━━━ Material ━━━

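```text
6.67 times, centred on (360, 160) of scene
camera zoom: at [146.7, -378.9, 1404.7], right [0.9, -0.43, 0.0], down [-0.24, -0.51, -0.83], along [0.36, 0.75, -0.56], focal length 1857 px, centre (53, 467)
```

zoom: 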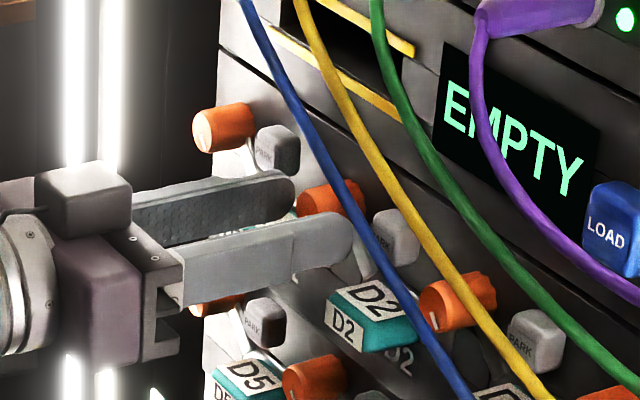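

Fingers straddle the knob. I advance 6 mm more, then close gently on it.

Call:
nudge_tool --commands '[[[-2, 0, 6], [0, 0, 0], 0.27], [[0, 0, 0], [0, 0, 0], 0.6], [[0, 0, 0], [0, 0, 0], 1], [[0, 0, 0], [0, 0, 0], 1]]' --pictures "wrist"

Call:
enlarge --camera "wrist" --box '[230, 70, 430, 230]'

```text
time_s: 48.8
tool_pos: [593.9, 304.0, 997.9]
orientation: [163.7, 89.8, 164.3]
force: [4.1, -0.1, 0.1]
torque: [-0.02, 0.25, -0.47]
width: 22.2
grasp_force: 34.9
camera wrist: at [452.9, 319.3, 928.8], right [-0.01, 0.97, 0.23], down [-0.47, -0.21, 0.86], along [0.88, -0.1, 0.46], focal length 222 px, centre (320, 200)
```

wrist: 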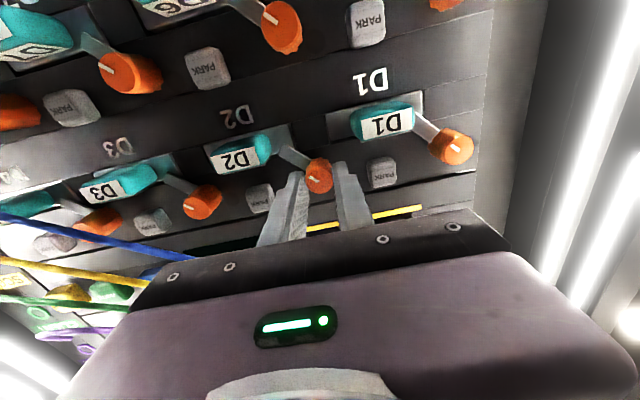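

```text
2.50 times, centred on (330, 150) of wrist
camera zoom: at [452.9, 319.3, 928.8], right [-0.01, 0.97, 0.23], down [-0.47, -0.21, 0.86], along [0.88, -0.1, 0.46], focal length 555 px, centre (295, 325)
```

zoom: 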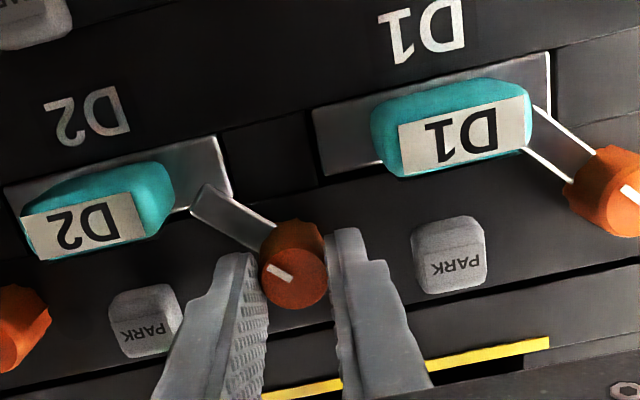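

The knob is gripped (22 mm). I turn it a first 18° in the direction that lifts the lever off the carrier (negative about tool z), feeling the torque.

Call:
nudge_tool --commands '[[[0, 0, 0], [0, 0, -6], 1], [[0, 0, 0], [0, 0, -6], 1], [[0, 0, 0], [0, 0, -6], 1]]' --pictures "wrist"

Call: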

━━━

**What is required:** Reproduce every line precisely as given, omitting all pictures. Give them as a JSON list of strings, one for each line, with blank lines left out.

**Complete answer:**
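[
  "```text",
  "6.67 times, centred on (360, 160) of scene",
  "camera zoom: at [146.7, -378.9, 1404.7], right [0.9, -0.43, 0.0], down [-0.24, -0.51, -0.83], along [0.36, 0.75, -0.56], focal length 1857 px, centre (53, 467)",
  "```",
  "zoom: ",
  "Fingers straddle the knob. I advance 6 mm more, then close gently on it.",
  "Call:",
  "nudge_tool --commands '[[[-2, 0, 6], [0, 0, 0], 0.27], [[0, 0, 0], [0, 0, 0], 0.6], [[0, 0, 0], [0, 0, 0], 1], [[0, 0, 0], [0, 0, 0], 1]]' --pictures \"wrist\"",
  "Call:",
  "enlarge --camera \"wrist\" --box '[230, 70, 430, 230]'",
  "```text",
  "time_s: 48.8",
  "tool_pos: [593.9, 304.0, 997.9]",
  "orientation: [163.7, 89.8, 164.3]",
  "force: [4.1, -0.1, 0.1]",
  "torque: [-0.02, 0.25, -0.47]",
  "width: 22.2",
  "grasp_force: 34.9",
  "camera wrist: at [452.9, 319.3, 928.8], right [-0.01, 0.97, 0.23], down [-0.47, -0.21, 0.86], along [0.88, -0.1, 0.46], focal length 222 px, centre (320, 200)",
  "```",
  "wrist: ",
  "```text",
  "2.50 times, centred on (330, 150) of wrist",
  "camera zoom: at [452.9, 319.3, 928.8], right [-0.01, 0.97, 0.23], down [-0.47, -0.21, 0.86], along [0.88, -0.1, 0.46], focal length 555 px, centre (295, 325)",
  "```",
  "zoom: ",
  "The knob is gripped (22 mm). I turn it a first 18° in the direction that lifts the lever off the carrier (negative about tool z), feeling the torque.",
  "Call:",
  "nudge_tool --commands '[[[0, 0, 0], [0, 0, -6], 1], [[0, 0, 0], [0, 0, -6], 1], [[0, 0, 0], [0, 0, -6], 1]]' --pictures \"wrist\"",
  "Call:"
]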